想像される価値

 世界的なインフレと金利引締が進む中で、金融市場ではリスクオフ・モード(リスクを回避しようとする動き)が強まっている。高止まりする資源価格を尻目に、株式、債券をはじめとして様々な金融資産の価値も下落したが、一時期、脚光を浴びた仮想通貨(暗号通貨、またはクリプト・カレンシー)もその例外ではない。代表的な仮想通貨ビットコインも年初来対ドルで50%超の下落を記録した。仮想通貨はもともとリスクオフのタイミングでは売られる傾向が強かったが、足元いくつかの仮想通貨関連企業で経営難や不正事案が相次いでいることも今回の価格下落に拍車をかけている。
 仮想通貨はブロックチェーン等の技術的裏付けをもとに、中央銀行のような特定の管理者を有さない分散型の決済手段として普及が進んできた。当初は決済手段としての優位性がクローズアップされたが、投資や資金調達の手段としての活用が拡大し、主要な仮想通貨の時価総額も50兆円を超す規模にまで成長している。経済規模の小さい国であれば、ここまでの資金量を自国通貨で流通させることは難しいので、仮想通貨が国家のお墨付きを得ている法定通貨よりも高い価値を獲得し得る、ということになる。エルサルバドルのようにビットコインを国の正式な法定通貨として認めているケースさえある。
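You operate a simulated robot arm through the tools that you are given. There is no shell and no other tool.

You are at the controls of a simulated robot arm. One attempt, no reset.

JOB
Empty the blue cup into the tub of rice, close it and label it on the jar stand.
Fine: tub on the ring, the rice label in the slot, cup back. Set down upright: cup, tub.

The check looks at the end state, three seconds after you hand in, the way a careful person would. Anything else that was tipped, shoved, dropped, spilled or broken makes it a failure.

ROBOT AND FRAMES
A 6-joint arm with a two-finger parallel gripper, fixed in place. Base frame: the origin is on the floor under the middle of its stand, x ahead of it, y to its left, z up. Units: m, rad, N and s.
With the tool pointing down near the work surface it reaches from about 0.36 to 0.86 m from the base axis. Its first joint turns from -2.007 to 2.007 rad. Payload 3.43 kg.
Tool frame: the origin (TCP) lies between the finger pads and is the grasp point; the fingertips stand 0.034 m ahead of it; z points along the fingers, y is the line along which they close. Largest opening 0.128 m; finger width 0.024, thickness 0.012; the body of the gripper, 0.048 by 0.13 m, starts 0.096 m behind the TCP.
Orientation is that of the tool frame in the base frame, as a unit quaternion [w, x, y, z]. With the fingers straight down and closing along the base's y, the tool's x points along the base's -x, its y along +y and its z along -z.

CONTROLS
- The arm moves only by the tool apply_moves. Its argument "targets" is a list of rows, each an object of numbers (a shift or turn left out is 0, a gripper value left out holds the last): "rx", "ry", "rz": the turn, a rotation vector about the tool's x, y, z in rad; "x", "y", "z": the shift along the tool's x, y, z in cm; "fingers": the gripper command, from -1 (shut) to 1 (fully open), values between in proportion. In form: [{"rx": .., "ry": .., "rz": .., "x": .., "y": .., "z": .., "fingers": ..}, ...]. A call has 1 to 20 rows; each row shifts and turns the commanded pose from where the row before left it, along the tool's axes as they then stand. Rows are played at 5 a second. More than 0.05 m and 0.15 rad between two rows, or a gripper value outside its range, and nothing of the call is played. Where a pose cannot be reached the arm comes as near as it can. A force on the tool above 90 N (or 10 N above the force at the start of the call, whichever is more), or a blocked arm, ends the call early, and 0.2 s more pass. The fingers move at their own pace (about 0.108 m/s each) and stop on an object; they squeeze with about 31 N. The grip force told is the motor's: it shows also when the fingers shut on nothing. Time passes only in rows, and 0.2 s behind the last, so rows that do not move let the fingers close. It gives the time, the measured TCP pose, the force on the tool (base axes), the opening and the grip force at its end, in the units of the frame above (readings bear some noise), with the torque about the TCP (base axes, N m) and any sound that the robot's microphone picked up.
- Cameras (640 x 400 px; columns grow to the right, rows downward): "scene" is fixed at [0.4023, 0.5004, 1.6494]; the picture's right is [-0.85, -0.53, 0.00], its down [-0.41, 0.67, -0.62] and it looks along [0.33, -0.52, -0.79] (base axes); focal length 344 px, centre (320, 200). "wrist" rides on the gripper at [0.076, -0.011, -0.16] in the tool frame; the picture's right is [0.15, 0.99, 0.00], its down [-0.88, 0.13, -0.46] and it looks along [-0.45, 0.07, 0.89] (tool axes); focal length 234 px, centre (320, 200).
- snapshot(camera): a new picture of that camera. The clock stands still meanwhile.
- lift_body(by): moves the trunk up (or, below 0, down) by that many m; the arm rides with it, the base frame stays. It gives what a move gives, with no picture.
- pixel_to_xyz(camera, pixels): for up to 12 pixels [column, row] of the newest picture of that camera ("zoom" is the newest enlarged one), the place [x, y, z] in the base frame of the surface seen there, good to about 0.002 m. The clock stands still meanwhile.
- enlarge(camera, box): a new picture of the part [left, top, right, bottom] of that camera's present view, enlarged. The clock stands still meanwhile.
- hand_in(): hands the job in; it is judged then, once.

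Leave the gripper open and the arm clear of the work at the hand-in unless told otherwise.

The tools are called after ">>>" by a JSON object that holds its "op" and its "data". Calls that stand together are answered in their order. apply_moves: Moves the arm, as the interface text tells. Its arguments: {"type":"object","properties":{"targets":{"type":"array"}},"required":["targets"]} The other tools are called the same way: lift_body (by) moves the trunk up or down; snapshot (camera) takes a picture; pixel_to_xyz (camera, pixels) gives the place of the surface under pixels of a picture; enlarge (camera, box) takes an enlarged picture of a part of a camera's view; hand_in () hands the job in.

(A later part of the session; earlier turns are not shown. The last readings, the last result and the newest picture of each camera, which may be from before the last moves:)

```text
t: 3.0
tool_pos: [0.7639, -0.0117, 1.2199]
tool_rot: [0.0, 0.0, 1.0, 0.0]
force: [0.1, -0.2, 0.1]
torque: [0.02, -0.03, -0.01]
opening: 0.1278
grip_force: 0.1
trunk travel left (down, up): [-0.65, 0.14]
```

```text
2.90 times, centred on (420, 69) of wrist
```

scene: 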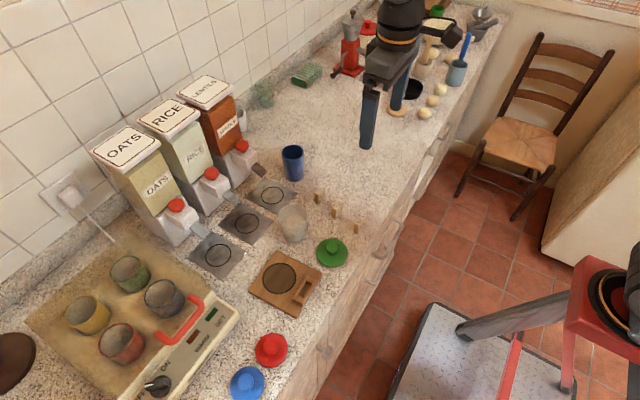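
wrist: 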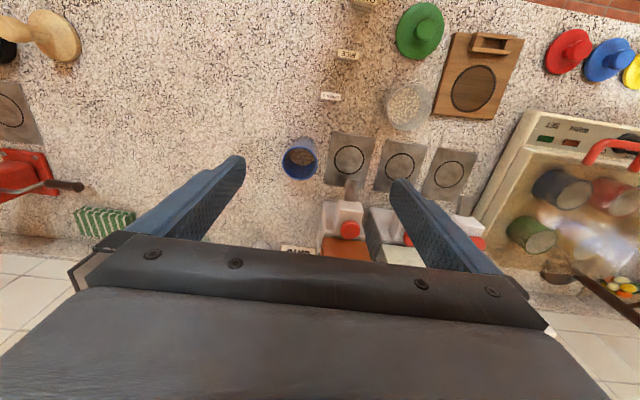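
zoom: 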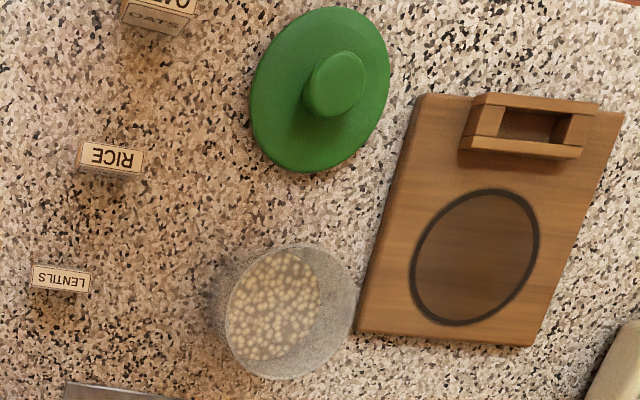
 通貨の価値は人々の想像の上に成り立っている。仮想通貨の場合は「将来決済通貨として主流になるだろう」といったような人々の想像力をもとに資金が流れ込み価格が上がる。仮想通貨に対する期待は、例えばフェイスブックによる仮想通貨リブラといったような話題性のある新規参入のニュース(今年1月に撤退を決定)などによっても左右される。過去数年で一気に進んだ電子マネーの浸透は、仮想通貨でなくても銀行システムを介さない決済手段に拡張性があることを人々が認識したという意味において、仮想通貨に対する期待値にも影響を与えているだろう。また法定通貨であっても、それぞれの国の経済状況や信用力によって価値が上下するのは、人々の期待値が変化することによって起こっているとも言えるだろう。
 角度を変えて考えてみると、法定通貨の前提となっている国家という存在も、人々の想像力の基に成り立っていると言える。近代以降の国民国家は「想像の共同体」(ベネディクト・アンダーソン)とも表現されるように、共通言語、教育制度、官僚制度、マスメディア等の整備・発展により、人々が国家という存在を「想像する」ことによって成立してきた。たまたまオランダの植民地領土を引き継いで建国したインドネシアが独立後の歴史の中で国家としての体裁を整えてきたのもこのプロセスであるし、逆に欧州連合(EU)のようにいったん想像された国家の枠を、地域統合によって一部組み替えていくことでEU市民という新たな想像力を喚起してきたようなケースもある。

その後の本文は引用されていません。